Kayla Hamidi, an undergraduate student at Sciences Po University in Paris, disagrees. "If anyone brings up the possibility of him [Trump] becoming president, it is sort of a doomsday scenario; something too incomprehensible to ever actually happen."

The Donald Trump phenomenon has created a global society of pundits who seek to draw meaning to the one question that never seems to die: Why the fuck are we still talking about this man? But there's no question we're still talking about him, and his message's ubiquity has had consequences he couldn't have foreseen.

Rabie Bakarat, a Professor of Media Studies at the American University of Beirut, says that in the Arab world, the media's coverage of Trump has been "vast and overwhelmingly alarming." In Al-Hayat, a leading pan-Arab newspaper, the columnist Daoud al-Shiryan argues that Trump has achieved his goal, which is to re-establish grounds for hatred that "many have thought ceased to exist."

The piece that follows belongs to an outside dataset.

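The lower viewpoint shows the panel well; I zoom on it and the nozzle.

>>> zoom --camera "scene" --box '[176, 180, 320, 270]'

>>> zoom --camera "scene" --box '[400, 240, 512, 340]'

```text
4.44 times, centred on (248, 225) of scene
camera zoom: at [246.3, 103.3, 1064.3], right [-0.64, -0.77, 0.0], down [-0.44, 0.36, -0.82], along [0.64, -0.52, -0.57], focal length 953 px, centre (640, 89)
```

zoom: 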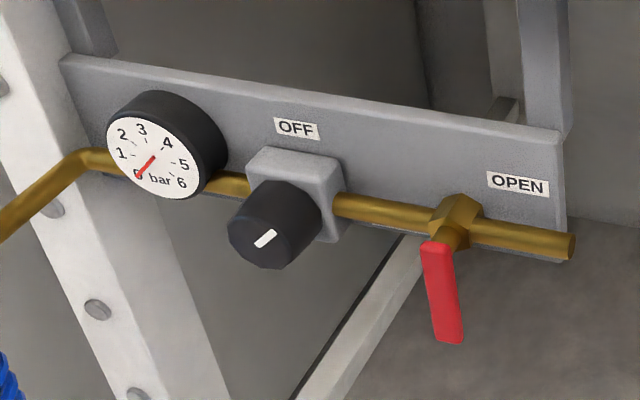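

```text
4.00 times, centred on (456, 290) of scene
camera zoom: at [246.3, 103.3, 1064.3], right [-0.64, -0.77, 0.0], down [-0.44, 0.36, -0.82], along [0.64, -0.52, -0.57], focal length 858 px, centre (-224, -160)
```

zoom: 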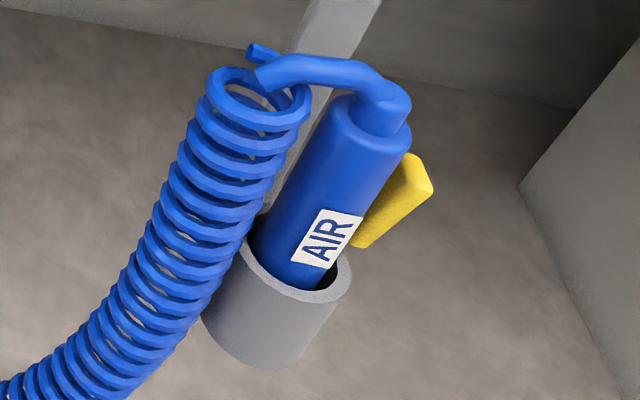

"Trump's comments have provided government-sponsored media outlets a chance to be on the offensive," says Bakarat of outlets like Al Hayat and Al Aribiya, both of which are Saudi-owned. "Basically you hear people saying, 'We are not responsible for all this [terrorism] bullshit. Americans have similar problems. You have candidates like Trump who are supporting their own form of extremism.'"

Herein lies the problem with Trump's perceived "hate speech." To some it is another political act, and to others it is hurtful, even personal. Many Muslims living abroad, like Abdelino, still believe that Muslims are generally treated favorably in the US, as evidenced by the large number currently living in the country (estimates range from 3 to 8 million).

Bakarat and others in the Arab world believe that despite Trump's global reach and earth-shattering bravado, his words will remain impotent unless he somehow wins.

"The damage is only momentary," Bakarat says. "Or at least we hope."